Crítica
Ouvimos: David Longstreth, Dirty Projectors e Stargaze, “Song of the Earth”

Beach Boys, Stereolab, Crosby Stills Nash & Young, Moody Blues, Mutantes e até os Beatles do álbum Abbey Road (1969) residem em Song of the Earth, projeto do músico David Longstreth com seu grupo Dirty Projectors e a orquestra de câmara berlinense Stargaze. É um disco de música clássica feito por quem tem os dois pés no universo do rock e da música pop, com sonoridade luminosa e, às vezes, psicodélica.
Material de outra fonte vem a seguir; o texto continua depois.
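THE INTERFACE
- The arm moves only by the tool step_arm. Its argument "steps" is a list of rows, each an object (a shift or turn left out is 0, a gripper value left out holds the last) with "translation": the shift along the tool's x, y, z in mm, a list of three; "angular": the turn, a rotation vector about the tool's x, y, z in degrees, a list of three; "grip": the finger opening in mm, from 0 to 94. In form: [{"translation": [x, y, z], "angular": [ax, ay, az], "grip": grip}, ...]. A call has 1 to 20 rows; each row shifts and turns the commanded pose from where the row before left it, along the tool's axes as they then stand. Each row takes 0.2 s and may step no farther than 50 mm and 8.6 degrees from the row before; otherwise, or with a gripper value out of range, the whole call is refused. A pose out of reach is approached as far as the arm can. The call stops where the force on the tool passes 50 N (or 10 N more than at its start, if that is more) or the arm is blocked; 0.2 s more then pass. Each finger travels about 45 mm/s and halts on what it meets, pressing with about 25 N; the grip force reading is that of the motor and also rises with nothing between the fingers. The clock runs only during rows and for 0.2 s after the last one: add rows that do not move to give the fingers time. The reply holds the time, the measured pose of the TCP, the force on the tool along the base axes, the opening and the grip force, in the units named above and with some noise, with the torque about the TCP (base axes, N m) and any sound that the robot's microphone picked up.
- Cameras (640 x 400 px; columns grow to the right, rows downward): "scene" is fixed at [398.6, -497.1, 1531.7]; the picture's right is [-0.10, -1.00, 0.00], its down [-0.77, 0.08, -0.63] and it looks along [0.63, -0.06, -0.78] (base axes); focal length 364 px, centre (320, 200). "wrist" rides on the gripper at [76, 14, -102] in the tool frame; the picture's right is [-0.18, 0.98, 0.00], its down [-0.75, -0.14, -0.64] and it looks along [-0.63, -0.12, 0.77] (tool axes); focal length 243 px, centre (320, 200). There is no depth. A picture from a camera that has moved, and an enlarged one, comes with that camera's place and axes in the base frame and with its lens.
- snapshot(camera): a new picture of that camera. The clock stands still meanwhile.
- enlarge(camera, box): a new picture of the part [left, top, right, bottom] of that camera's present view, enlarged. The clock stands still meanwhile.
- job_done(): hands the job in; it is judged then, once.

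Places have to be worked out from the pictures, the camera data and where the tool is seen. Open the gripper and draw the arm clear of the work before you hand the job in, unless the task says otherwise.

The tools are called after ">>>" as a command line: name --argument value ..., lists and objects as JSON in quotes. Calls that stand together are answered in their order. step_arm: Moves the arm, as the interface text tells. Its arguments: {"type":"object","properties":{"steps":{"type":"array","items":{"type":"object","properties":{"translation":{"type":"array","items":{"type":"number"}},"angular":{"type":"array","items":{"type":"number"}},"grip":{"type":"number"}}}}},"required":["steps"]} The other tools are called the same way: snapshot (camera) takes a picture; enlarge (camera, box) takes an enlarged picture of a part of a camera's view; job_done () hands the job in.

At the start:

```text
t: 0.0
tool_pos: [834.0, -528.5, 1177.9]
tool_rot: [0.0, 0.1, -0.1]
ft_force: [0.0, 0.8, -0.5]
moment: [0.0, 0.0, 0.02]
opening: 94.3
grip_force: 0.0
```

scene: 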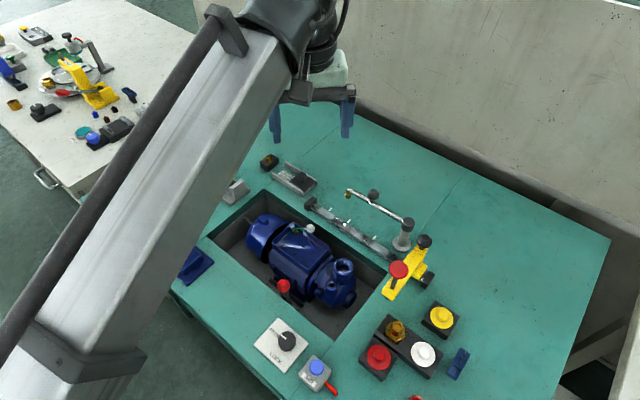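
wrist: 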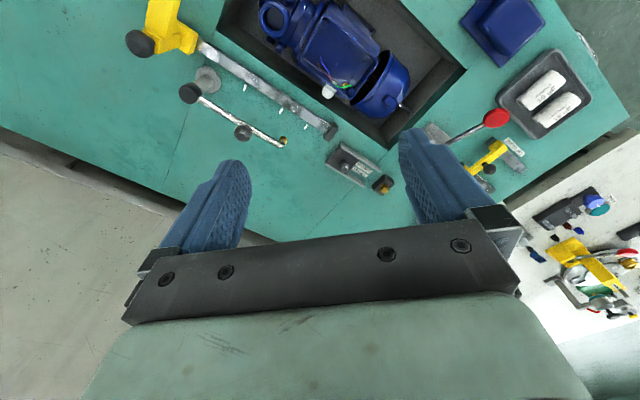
Trazendo uma lista de colaboradores que inclui Phil Elverum, Steve Lacy, Patrick Shiroishi, Anastasia Coope, Ayoni, Portraits of Tracy e até o brasileiro Tim Bernardes (que surge na “voz de rádio”, gravada como se fosse um registro antigo, da vinheta Appetite), Song of the Earth tenta pôr em música e letra os problemas que surgiram de incêndios florestais na Califórnia em 2020. São 24 faixas, que somam 64 minutos de audição, abertas pela felicidade de Summer light e Gimme bread. E prosseguidas pelo contraste entre luz e sombra de At home, que soa como luz entrando num ambiente escuro, Circled in purple, Opposable thumb (com “piano preparado” e tom de trilha de programa de rádio) e Our green garden – essa última faz lembrar discos orquestrais antigos.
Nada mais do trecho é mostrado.